杉田浩章(以下、杉田) 私は「愛情」が大切だと考えています。愛情がないと、顧客や顧客のプロダクトに対して興味が湧きません。興味が湧かないと、いくらテクニックだけで営業スキルを覚えても、相手がどんな課題を抱えているのか、どんな提案をすると喜んでもらえるのかという深いレベルで思考することは難しいはずです。
物事を決断する際には、必ず何らかのリスクが伴います。その時に「この人が背中を押してくれるならやってみよう」と営業担当者が思ってもらえるかどうか。このポイントは非常に大事ですね。
「ナレッジのシェア」が組織改革のカギ
――営業という一部門が、会社全体に影響を与えるような意見を言うには、意見を受け入れてもらうような組織文化や土壌づくりも必要だと思います。そのような改革を実現するためのヒントをいただけますでしょうか?
杉田 『NEW SALES』でも言及されていたように、組織全体でナレッジのシェアをどれくらい進められるかがカギになります。
ナレッジのシェアには、ベストプラクティスを営業メンバーで共有して、全体のレベルを底上げする効果があります。しかし、それ以上に重要なポイントは、現場で起きている成功・失敗事例が組織のトップにシェアされることなんです。それによって、意思決定層が新たな気づきを得られますから。
現場の営業担当者が1人で、組織の問題点を声高に説いても、聞き入れてもらうのはなかなか難しいでしょう。そこで有効なのが、顧客のリアルな声の活用です。
顧客にどんな提案が刺さったのか。どんなプロセスで成功を収めたのか。そういったナレッジ、あるいは顧客へのヒアリングを通じて浮かび上がった自社の強みや伸びしろ、他社にと比べたウィークポイントといった「生の情報」を、経営レベルに届けていく。それが変革への第一歩になるはずです。
小さなチームからでも変革は起こせる
麻野 実は、僕自身、前職で営業組織を改革するときには、杉田さんの著書『思考する営業』(※)の内容をスライドでまとめて、社内で改革を迫ったことがあるんです。ですが残念ながら、すげなくはねつけられてしまいました。僕はその時、「自分1人から、『スモールスタート』で頑張ろう」と思ったんです。
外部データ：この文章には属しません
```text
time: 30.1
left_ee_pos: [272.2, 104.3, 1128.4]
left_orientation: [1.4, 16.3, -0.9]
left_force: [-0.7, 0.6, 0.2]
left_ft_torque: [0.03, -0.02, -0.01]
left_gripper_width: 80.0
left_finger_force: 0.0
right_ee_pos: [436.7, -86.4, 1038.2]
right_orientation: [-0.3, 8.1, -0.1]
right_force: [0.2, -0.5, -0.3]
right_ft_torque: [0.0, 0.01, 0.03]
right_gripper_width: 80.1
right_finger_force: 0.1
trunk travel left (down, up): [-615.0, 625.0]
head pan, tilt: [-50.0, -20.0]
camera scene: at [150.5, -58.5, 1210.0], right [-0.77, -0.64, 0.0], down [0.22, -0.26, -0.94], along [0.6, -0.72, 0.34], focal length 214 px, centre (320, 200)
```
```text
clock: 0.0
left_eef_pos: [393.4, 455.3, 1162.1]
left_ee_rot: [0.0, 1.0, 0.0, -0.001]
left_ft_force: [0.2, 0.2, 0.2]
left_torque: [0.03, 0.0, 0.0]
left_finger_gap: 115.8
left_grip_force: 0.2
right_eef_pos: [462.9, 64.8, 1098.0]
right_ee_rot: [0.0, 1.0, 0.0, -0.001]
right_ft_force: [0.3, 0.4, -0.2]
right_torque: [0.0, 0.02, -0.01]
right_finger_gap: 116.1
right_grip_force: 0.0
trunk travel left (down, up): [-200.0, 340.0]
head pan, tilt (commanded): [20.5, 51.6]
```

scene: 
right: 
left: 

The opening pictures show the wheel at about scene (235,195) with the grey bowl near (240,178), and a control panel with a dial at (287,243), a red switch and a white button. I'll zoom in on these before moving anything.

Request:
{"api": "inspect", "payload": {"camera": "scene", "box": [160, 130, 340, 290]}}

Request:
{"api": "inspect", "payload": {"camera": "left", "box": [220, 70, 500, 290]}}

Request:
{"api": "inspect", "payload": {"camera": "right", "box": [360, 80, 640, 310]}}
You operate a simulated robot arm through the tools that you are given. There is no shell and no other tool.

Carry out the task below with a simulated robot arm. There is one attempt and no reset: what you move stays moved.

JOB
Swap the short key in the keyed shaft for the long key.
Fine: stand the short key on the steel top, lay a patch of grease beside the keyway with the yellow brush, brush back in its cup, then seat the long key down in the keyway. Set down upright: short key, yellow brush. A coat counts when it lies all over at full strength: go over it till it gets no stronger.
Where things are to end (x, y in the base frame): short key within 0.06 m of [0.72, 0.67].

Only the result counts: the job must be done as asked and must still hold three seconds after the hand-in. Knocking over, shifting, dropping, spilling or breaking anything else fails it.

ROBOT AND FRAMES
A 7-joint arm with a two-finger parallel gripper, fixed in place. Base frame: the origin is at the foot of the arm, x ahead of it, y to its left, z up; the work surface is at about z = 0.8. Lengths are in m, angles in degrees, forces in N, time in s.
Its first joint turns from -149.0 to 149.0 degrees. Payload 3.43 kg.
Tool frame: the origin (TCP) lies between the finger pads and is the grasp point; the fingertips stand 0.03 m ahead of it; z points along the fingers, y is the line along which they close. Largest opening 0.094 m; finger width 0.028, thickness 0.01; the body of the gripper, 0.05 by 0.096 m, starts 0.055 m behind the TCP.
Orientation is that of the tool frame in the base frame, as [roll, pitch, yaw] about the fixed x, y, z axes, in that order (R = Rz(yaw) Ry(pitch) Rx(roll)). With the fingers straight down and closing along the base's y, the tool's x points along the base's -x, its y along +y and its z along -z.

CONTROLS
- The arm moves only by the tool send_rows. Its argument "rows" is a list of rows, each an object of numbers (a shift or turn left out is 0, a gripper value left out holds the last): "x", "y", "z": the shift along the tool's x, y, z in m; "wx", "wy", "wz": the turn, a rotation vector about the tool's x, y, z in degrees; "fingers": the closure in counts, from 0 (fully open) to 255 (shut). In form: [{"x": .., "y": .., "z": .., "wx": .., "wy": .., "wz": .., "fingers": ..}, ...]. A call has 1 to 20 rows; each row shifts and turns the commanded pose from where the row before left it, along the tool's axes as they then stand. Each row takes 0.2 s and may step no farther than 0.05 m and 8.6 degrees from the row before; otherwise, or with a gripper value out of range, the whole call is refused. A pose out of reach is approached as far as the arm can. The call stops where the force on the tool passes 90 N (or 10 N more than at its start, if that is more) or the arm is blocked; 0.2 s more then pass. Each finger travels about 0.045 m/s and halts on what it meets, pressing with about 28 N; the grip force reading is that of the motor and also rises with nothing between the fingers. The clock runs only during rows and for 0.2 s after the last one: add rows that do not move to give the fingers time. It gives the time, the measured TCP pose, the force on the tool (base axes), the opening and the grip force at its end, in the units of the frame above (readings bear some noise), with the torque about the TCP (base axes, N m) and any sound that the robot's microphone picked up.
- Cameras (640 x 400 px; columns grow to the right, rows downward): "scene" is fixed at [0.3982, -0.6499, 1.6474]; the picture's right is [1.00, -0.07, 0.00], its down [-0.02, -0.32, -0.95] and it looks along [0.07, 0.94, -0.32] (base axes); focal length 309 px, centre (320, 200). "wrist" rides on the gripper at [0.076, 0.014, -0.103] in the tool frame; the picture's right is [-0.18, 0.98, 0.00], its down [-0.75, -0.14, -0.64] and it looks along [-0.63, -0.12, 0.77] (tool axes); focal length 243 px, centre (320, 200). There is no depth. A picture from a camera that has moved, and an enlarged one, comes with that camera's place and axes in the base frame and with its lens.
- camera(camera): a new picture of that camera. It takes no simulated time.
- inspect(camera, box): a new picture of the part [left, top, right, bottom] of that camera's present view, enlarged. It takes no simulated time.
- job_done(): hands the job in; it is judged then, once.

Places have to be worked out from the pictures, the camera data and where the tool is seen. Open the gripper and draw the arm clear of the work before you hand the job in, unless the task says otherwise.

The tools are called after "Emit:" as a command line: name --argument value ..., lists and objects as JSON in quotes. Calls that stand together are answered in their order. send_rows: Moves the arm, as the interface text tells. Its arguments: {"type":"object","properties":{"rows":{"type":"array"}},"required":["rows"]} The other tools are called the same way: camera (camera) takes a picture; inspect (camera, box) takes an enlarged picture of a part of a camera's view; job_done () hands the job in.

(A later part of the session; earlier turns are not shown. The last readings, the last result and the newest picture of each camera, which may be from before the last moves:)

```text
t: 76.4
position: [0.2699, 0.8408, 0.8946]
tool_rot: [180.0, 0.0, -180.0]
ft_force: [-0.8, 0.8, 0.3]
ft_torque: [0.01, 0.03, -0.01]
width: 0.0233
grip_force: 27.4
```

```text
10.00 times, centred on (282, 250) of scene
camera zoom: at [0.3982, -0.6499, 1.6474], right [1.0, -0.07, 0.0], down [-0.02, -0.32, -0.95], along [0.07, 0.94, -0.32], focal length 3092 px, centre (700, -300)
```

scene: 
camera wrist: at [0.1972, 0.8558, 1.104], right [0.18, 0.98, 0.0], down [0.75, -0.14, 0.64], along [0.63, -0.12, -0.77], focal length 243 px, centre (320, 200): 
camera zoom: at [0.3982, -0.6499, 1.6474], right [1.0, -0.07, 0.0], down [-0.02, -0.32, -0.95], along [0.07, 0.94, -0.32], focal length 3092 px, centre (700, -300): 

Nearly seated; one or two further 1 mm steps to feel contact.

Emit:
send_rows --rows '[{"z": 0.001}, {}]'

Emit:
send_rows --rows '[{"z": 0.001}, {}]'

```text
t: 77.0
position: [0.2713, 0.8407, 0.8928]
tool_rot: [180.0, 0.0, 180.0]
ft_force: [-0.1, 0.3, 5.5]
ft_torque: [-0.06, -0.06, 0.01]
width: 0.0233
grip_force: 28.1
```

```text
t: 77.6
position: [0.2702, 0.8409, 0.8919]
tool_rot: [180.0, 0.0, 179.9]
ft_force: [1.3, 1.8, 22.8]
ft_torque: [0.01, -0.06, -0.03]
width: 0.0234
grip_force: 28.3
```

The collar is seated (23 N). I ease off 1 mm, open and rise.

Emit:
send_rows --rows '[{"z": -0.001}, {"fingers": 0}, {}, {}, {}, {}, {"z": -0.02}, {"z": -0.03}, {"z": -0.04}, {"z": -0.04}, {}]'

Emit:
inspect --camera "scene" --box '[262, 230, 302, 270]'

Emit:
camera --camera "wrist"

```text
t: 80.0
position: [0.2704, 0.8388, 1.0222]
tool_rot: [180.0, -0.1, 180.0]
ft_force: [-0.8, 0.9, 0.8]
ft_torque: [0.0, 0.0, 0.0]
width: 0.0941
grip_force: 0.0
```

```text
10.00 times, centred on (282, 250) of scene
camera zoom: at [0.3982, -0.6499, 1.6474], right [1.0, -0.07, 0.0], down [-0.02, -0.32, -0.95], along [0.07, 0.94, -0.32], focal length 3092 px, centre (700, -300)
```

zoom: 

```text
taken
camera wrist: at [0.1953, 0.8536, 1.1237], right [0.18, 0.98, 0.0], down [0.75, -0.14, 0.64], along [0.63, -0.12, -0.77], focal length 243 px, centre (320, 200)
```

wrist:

そして周りの同僚や後輩3~4人を集めて、『思考する営業』の勉強会を開いたんです。その上で、「価値を伝える」という観点で営業用の資料をすべて作り直したり、新しいKPIを設定したりしました。
当初は、本の内容を完全には理解できていたとは言えませんでした。それでも営業の現場で実践するうちに杉田さんの書いていたことが体感でき、1~2年経ったころには驚くほどの成果を出せるようになっていました。それを見てようやく会社が変わり、僕らが実践したメソッドは組織全体に広がっていきました。
だからこそ、僕は小さいチームの力を心から信じています。1人で会社を変えるのはたしかに難しい。でも、一人ひとりの中には、自分とチームを変えるぐらいのパワーはあります。だからこそ、僕の前著『THE TEAM』では「まずチームから変えていこう」というメッセージを込めているんです。
新刊の『NEW SALES』でも、営業担当者が1人でできるメソッドから紹介しています。本書で紹介している、前半の4つのSが「まずは自分から変わろう」というテーマで、後半の3つのSが「チームを変えよう」という内容です。「小さなチームの力」をより多くの人に認識してほしいですね。